Sam Freeman

Storytelling | Theatre | Arts Marketing

Tour Blog – Part 4 (York)

Audience: 38

Technical: Again really good – Nathan was brilliant – it’s a very simple show and we simplified it even more for the lighting so that we’d have less of a rig and focus to do. The show can now be ready, from scratch in around an hour now. All the team at York were brilliant it must be said – warm, funny and really supportive.

Marketing: Great I think – obviously I lived and worked there which makes things easier, but York were really great in making sure stuff went out etc…

Pre-Show: Did a proper warm up but I suspect too early, I did the warm-up then was sat around for around 45 mins which I guess means I should have done another warm up. I hate the pre-show bit, it’s awful, I suspect because I feel I must be around from 3pm obsessing about stuff.

The Show: This was the hardest show I’ve done so far to be honest. I think two things got in my head quite badly and threw me a bit – firstly someone reviewing (I’ve low expectations as it wasn’t my best show by a long, long way), which made my chest go a bit tight – when I saw them my head went to a review I got in 2012 where I got assassinated (in fairness they had some very good points in retrospect). I could feel it during the preamble, usually I’m really fluid and I stumbled over it a bit. Funnily enough I did one line about Kit Kats – looked over to seem them writing and then started imagining what the note would be, then blanked on the next bit. Then the disaster moment – pressed a cue too early – I operate all the sound cues – the show’s unfunded (well technically, at the moment, with the next month and a half of ticket sales as they are, I’m funding it) so no touring tech. I had an itchy trigger foot and a cue blurted out. Sorted it in the least efficient way possible but I lost my flow and felt like a massive failure of a dickhead, so every time I sat down was giving myself mini-pep talks. Also I stumbled on a few words – you’ve got to be so razor sharp in focus – any distraction… I guess until something goes wrong you don’t know the best way to handle it.
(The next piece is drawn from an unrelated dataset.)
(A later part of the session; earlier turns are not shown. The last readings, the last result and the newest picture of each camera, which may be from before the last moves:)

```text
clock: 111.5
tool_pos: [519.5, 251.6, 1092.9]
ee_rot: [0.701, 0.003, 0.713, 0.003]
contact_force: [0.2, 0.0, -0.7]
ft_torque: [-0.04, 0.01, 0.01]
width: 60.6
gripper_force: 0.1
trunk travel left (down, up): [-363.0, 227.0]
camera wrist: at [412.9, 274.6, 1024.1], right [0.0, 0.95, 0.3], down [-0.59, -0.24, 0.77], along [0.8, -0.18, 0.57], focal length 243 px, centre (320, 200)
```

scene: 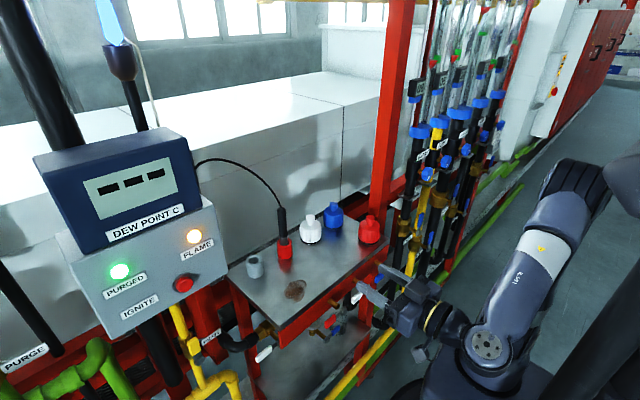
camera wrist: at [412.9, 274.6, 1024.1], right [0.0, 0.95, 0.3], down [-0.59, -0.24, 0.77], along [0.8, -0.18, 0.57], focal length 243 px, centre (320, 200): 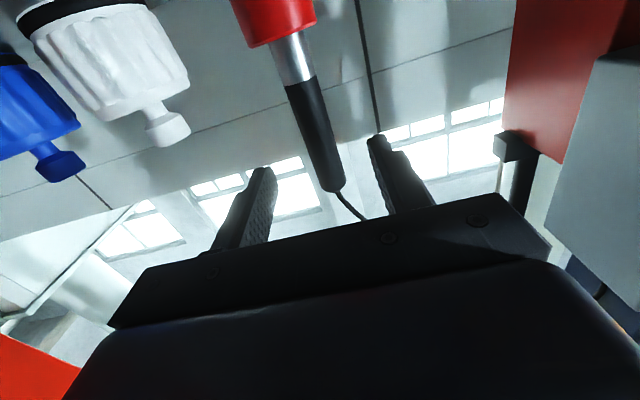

Post Show: Get out was easy (thank you Nathan and York). I’ll be honest, I was a bit upset that I’d fucked it half way through (and also that I’d been not at 100%), so drove home the three hours chuntering at myself about being crap. Also forgot to hand my YTR lanyard in.

Rating Out Of 10: 5 (for my performance relative to the other shows so far)

Nice Feedback:
“Just wanted to say last night was great. I was one of those 48% at the start, although I was also hoping for some nudity!”

Final Thought: I’ve talked about the dark cycle of negativity that I get when doing this, so thought I’d elaborate a bit more. I was furious about the errors I made last night, for me, it ruined it, and I had a dark drive home getting more and more worked up. However. I have no objectivity. I know when I did stand up I’d absolutely focus on the negative and ignore anything else that went right. Nathan the technician last night made a very astute observation – he asked in all the performances so far how many times had I pressed the cues right? So far I’ve done the show 10 times (3 x Theatr Clwyd, 1 x Harrogate, 1 x Halifax, 1 x Liverpool, 4 x filmed but no audience because of Covid recordings in Jan 2021), each show I have in the region of 120 cues that I need to hit and land on accurately, so, for all 10 I’ve done 1,200 cues correctly and 1 wrong. That’s a 99.999% success rate. Or a 0.001% failure rate. I feel a bit better today and less annoyed. Hopefully people enjoyed it, or at the very least, didn’t feel like I wasted their time. I guess, ultimately, what I thought of is it less important than what the audience though.

I’m also finding touring tough. I think it’s the combo of doing it alone, long drives in your own company and also it not really selling in some places – I suspect it’s the marketing that’s the toughest bit for me mentally – doing lots of stuff to try and get audiences in, but it not really working, so finding yourself feeling like you’ve let the venue down a bit.

I’ve started writing a new show, well technically two, and this is informing them both with a couple of notes:
#1 – it needs to be less than an hour and #2 – it needs to be less precise cue based, and #3 I’d like to have more freedom when performing – the current show has to be so exact with no shortcuts or ad-libs, and I think that’s the stuff I love doing a bit more. I think also if I do it anywhere it’ll be a free show or pay-what-you-want – it feels more comfortable for me I think.